**GIVEN EXERCISE:** Set down all of the data that follows word for word, without the images.

------ RECORDED INFORMATION

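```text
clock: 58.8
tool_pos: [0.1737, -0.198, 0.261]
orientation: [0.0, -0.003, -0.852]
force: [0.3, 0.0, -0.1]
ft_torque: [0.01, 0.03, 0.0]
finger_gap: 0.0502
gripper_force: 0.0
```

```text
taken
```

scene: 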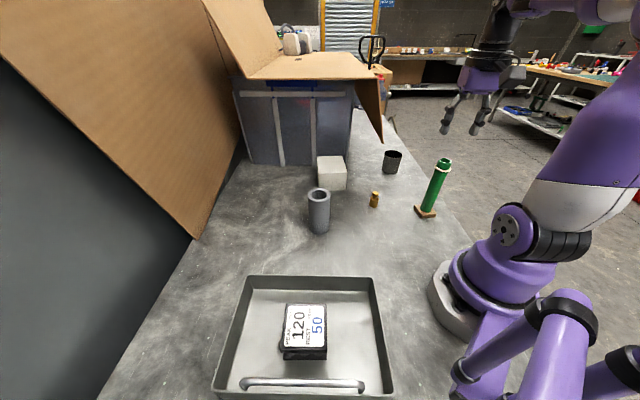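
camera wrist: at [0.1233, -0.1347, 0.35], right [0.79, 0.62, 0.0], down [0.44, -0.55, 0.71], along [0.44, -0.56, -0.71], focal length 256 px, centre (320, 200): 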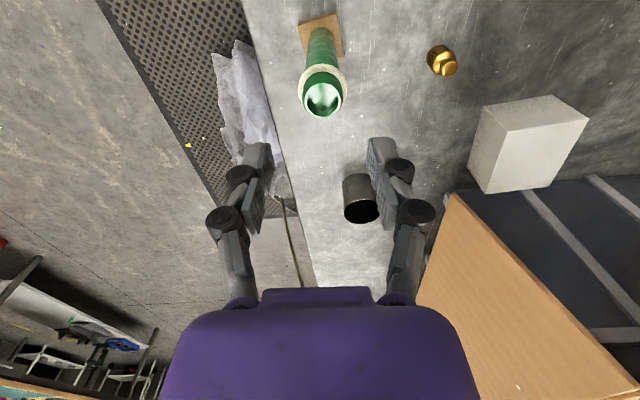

------------

**EXERCISE SOLUTION:**
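```text
clock: 58.8
tool_pos: [0.1737, -0.198, 0.261]
orientation: [0.0, -0.003, -0.852]
force: [0.3, 0.0, -0.1]
ft_torque: [0.01, 0.03, 0.0]
finger_gap: 0.0502
gripper_force: 0.0
```

```text
taken
```

scene: 
camera wrist: at [0.1233, -0.1347, 0.35], right [0.79, 0.62, 0.0], down [0.44, -0.55, 0.71], along [0.44, -0.56, -0.71], focal length 256 px, centre (320, 200): 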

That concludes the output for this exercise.